The Disciplinary Committee of NASDAQ OMX has decided to order Danske Bank to pay a fine of SEK 500,000. At the same time, a trader employed by Danske Bank has been issued with a warning.
In accordance with the NASDAQ OMX Nordic Member Rules (NMR), Section 4.6.1., orders registered in the trading system must be genuine orders. In Section 4.6.2 of NMR, it is stipulated that a member may not place orders or complete transactions that are intended to improperly influence price formation in the trading system or that are devoid of a commercial purpose. In the case in question, the Disciplinary Committee has found that Danske Bank has breached these regulations.
The Trading Surveillance function at NASDAQ OMX Stockholm noted a trading pattern that deviated from normally occurring trading in the shares of Astra Zeneca, AZN. Danske Bank had repeatedly placed orders pertaining to very large blocks of shares in AZN, orders that were canceled after a few seconds, at the same time as the bank had placed smaller orders on the opposite side of the order book. The smaller orders remained in place for longer periods of time and resulted in trades. On the whole, the trading pattern indicated that there was no intention that the orders registered would result in a trade, and that they had instead been designed during brief periods to send signals to other market participants of an increased supply of, or demand for, AZN shares.
Danske Bank has claimed that the orders were genuine and intended to lead to trades.

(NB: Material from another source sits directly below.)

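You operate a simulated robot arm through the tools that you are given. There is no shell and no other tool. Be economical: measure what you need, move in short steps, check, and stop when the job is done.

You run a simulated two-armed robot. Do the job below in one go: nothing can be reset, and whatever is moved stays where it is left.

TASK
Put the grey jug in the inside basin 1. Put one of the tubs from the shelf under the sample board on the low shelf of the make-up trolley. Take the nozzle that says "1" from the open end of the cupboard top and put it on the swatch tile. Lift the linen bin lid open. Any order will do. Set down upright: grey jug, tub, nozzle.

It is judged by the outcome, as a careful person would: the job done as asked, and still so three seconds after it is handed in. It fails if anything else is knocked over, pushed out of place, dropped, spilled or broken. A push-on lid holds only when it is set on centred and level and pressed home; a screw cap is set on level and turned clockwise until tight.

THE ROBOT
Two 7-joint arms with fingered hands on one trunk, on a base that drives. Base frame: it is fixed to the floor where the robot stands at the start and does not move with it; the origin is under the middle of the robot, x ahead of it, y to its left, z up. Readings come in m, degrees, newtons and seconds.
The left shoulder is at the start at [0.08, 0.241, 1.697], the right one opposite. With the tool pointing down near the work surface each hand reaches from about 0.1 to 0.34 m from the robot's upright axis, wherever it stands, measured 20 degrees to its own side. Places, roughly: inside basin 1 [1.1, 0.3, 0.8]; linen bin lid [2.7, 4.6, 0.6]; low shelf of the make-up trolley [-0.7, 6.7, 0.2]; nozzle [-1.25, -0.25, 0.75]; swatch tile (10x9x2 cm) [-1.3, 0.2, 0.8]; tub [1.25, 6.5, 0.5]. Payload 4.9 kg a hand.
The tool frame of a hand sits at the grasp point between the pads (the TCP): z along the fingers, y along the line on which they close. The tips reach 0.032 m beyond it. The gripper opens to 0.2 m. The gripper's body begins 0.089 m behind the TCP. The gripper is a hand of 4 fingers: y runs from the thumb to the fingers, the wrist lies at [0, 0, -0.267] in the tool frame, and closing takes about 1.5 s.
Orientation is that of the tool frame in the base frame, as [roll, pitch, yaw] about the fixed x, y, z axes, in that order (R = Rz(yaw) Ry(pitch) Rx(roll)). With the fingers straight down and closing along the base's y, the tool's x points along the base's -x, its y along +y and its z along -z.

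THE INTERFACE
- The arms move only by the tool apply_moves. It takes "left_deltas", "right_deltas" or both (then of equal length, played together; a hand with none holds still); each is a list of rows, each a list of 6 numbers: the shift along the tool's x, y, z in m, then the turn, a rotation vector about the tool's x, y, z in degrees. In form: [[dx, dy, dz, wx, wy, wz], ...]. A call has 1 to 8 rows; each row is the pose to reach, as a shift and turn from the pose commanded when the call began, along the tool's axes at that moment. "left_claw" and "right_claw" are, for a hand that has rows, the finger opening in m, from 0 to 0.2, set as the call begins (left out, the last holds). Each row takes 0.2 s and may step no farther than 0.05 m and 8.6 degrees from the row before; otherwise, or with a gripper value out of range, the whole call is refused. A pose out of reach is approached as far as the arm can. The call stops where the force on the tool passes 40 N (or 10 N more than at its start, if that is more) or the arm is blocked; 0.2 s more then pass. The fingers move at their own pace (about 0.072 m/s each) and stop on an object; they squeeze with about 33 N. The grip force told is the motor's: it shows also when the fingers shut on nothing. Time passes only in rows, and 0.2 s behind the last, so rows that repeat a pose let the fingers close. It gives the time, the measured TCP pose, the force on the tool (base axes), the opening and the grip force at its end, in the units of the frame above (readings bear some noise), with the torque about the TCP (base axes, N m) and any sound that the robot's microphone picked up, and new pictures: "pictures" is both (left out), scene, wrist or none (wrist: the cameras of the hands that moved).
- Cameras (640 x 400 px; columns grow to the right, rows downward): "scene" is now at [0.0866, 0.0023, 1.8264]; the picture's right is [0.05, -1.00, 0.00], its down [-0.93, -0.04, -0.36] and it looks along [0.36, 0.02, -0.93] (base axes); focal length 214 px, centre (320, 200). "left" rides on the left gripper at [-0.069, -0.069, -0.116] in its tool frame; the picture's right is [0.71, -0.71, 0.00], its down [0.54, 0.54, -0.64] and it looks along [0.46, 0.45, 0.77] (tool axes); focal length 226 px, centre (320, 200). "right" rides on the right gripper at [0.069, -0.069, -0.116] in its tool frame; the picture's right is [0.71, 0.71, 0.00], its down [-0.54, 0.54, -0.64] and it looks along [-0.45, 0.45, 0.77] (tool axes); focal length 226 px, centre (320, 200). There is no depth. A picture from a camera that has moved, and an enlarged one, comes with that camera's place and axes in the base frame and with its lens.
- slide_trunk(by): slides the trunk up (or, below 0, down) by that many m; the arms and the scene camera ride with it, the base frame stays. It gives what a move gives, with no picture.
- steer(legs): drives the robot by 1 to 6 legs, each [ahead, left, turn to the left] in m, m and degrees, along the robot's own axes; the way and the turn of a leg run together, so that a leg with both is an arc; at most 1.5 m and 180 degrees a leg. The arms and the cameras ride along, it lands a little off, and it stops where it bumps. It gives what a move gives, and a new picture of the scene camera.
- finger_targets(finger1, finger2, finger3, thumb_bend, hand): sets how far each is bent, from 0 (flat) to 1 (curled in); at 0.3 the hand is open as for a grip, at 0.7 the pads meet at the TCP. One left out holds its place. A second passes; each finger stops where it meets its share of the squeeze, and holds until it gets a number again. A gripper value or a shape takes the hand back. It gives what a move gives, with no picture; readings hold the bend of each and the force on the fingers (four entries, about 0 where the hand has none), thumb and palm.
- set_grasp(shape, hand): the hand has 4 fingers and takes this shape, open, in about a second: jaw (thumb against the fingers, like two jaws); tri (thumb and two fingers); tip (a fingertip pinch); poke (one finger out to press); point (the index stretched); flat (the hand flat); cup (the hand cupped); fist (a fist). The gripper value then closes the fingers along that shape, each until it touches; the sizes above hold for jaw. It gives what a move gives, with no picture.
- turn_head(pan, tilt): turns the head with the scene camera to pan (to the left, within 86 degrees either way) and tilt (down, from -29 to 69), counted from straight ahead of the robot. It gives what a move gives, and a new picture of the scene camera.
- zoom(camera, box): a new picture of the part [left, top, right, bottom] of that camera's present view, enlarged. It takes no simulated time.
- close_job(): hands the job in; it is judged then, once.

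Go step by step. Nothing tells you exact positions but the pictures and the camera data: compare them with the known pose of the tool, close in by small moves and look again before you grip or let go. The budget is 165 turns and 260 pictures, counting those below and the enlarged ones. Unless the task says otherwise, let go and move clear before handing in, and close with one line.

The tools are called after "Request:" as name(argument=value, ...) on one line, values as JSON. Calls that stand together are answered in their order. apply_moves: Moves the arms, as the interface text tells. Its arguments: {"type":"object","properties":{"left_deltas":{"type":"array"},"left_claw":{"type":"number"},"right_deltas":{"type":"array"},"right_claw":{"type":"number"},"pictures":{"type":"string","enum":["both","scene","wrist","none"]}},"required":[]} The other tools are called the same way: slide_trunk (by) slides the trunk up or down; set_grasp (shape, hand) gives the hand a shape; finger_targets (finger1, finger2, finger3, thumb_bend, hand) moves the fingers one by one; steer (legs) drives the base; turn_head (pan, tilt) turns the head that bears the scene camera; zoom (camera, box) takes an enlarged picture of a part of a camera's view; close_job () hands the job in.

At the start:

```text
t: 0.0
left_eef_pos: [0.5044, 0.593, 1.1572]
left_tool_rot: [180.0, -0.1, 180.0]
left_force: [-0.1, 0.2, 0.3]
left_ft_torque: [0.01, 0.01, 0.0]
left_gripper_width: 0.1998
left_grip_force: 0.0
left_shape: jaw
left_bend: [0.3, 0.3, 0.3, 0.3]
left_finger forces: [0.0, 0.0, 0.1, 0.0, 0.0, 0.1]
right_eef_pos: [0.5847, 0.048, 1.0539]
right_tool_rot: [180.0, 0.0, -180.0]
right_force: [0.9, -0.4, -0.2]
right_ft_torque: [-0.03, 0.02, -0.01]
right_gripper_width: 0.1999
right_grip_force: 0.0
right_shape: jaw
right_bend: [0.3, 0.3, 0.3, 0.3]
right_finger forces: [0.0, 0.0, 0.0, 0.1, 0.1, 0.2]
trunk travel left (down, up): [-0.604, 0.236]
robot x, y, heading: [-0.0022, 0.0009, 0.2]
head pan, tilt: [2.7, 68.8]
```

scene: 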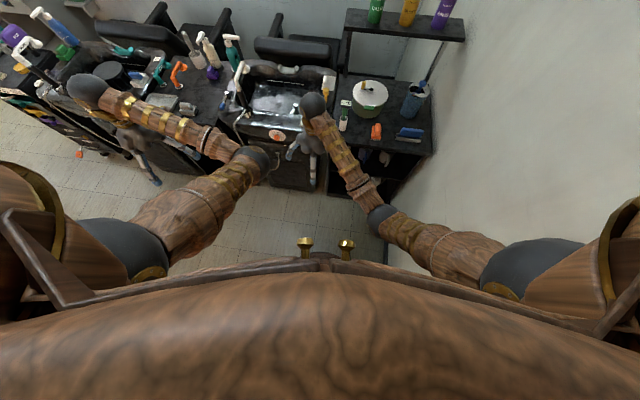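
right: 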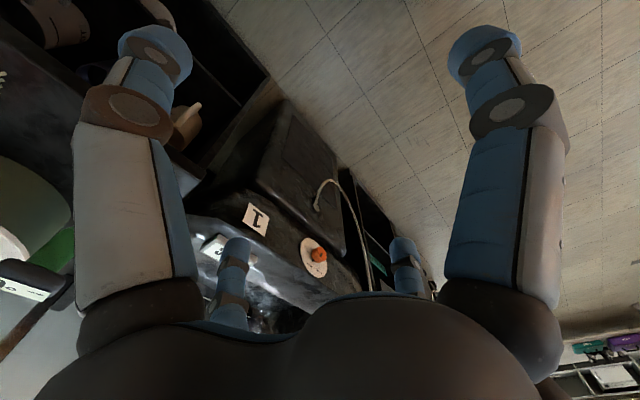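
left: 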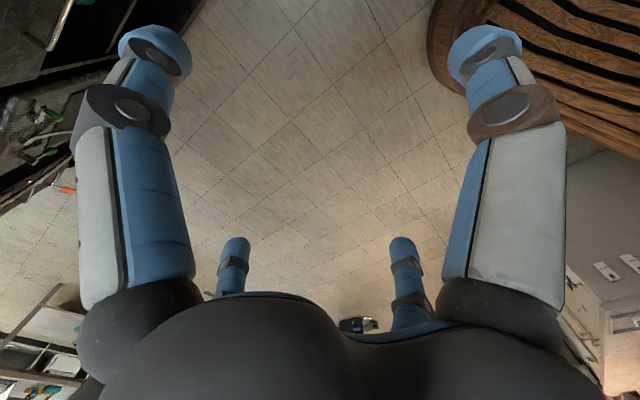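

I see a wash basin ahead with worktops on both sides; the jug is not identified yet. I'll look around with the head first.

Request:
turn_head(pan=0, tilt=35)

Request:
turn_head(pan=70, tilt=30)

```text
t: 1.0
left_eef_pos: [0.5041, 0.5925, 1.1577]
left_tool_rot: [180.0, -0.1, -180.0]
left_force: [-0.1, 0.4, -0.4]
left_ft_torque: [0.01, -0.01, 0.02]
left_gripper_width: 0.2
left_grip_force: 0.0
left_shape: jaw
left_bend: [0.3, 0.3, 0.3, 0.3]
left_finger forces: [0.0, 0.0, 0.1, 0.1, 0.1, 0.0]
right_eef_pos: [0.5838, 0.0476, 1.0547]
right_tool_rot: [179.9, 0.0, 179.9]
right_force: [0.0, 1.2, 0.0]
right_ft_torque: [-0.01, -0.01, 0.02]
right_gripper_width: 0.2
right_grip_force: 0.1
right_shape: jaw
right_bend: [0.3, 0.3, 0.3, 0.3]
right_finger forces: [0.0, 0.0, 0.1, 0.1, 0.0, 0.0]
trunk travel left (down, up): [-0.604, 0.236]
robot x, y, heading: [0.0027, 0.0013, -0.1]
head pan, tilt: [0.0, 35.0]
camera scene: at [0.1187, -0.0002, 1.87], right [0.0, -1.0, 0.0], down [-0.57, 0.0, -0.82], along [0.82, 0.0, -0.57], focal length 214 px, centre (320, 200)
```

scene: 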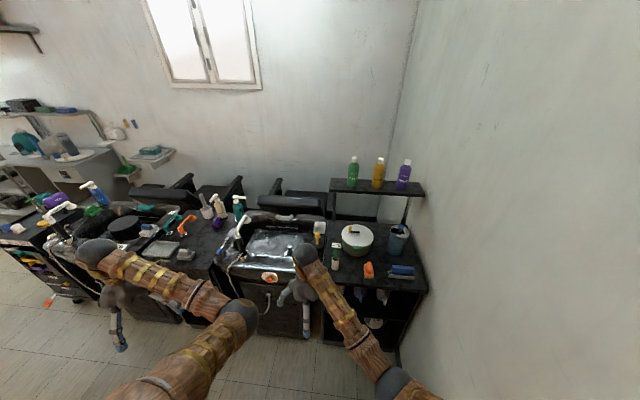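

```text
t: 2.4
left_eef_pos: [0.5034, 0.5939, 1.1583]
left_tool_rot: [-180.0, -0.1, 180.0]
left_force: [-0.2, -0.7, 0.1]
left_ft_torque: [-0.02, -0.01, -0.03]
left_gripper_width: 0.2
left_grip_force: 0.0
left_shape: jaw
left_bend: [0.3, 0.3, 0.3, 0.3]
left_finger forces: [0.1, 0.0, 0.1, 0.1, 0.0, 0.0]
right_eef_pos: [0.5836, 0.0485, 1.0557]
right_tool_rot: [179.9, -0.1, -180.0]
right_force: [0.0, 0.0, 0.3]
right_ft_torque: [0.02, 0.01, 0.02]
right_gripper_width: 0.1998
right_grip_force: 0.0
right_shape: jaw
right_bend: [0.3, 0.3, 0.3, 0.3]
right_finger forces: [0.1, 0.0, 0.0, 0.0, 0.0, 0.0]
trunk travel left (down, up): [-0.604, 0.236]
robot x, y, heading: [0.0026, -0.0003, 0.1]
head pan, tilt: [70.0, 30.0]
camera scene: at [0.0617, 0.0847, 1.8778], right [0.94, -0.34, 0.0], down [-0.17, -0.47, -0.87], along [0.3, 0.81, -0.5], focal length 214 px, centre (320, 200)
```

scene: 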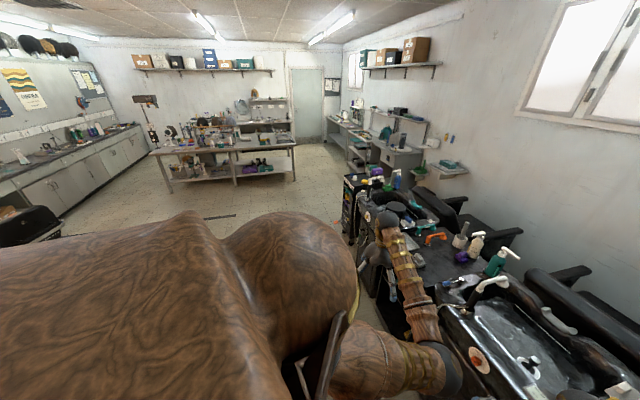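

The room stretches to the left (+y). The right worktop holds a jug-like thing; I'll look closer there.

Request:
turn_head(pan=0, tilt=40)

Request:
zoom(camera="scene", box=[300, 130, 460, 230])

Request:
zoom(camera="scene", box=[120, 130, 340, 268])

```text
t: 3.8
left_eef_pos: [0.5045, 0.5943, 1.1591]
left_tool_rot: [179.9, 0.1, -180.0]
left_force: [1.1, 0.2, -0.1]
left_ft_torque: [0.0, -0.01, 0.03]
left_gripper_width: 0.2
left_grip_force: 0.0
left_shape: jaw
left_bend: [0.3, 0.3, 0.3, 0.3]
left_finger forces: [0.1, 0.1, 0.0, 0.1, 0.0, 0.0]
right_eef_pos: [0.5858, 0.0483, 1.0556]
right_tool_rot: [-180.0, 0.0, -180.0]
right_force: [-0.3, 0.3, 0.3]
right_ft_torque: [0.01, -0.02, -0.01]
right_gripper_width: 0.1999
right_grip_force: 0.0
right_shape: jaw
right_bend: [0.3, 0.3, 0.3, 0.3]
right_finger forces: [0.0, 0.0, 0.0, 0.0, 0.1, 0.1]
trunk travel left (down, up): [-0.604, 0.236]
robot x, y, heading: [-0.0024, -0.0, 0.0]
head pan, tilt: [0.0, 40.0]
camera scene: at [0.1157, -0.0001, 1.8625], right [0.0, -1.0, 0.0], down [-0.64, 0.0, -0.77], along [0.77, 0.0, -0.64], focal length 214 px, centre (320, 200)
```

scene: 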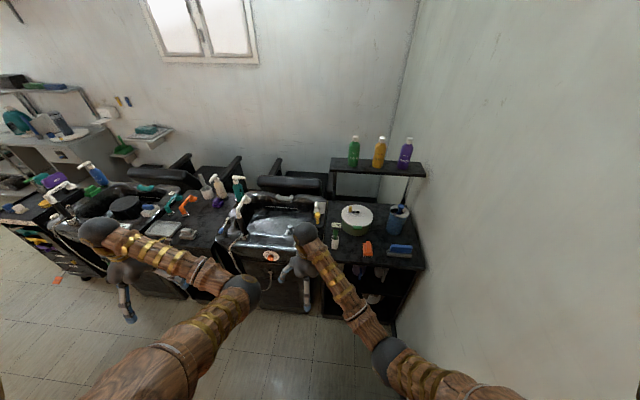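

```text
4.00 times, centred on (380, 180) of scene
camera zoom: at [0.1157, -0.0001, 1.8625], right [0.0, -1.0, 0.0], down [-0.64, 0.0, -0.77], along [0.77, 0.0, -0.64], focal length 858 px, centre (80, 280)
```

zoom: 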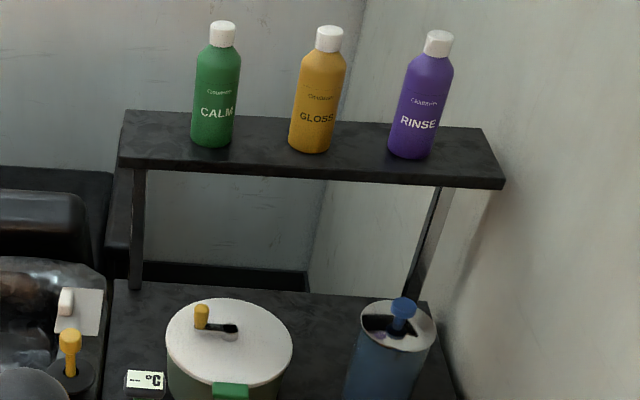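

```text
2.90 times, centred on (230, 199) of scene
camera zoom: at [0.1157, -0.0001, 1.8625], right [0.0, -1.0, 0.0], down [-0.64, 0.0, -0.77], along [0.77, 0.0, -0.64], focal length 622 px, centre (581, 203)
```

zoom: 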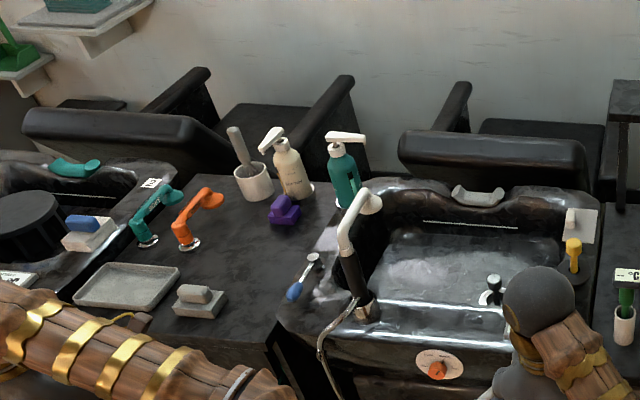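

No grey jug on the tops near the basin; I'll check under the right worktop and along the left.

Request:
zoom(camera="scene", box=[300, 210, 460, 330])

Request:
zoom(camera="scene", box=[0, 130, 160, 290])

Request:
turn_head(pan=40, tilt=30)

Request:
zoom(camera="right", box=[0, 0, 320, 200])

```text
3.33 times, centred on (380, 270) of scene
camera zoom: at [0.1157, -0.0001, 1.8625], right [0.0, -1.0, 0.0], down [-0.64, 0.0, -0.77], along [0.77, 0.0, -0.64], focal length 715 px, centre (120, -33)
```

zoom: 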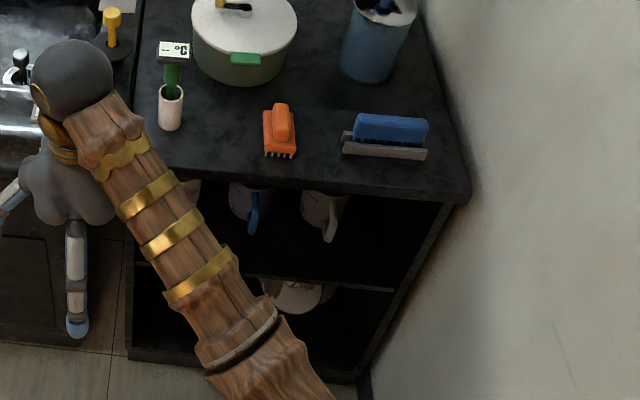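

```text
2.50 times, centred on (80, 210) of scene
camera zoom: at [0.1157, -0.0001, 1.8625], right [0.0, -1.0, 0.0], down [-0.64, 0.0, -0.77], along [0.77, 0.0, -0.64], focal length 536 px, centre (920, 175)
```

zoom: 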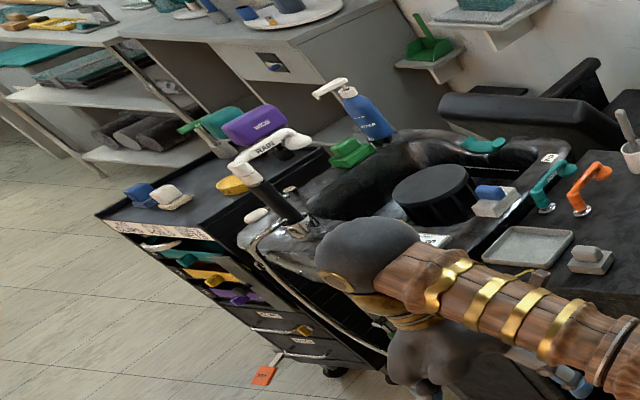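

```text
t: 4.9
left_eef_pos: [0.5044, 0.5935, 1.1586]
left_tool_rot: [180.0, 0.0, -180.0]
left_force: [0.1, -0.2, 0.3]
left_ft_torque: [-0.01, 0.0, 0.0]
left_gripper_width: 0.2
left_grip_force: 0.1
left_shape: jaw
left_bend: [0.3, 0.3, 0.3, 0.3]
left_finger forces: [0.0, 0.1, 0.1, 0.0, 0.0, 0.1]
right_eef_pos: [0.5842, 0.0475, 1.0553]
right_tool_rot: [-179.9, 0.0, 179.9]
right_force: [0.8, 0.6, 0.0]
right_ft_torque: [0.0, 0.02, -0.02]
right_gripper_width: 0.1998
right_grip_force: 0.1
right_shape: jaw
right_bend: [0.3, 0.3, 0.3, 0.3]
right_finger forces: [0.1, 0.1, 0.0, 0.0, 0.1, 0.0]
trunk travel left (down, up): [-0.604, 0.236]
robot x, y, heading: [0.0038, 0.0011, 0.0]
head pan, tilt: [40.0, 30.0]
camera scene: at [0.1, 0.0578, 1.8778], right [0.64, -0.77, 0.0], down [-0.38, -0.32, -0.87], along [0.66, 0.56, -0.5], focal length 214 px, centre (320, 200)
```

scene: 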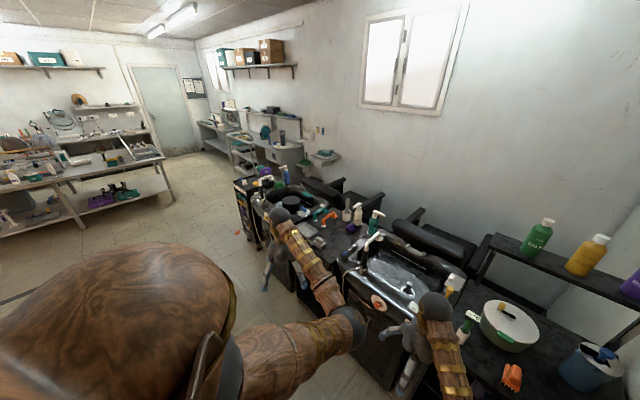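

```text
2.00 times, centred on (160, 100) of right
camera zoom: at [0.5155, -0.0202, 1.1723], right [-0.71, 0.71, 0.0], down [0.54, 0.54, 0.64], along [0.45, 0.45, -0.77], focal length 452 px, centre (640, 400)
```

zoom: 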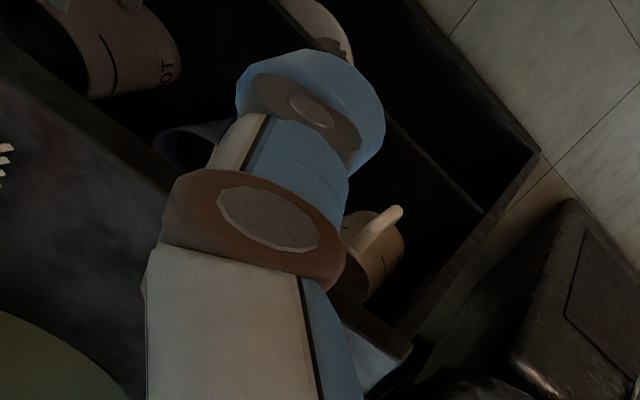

The Committee has taken into account the fact that it has never addressed a completely similar case and also assumes that neither Danske Bank nor the trader had realized that the trading pattern that had been applied might have been prohibited and also takes into account the fact that no previous warning had been issued. The Committee also notes that immediately after the disciplinary matter had been initiated, Danske Bank explained that the trading pattern in question would cease in all respects. The Disciplinary Committee has therefore decided to impose a fine at the lower end of the scale. The sanction for the authorized trader involved in the matter has been set at a warning.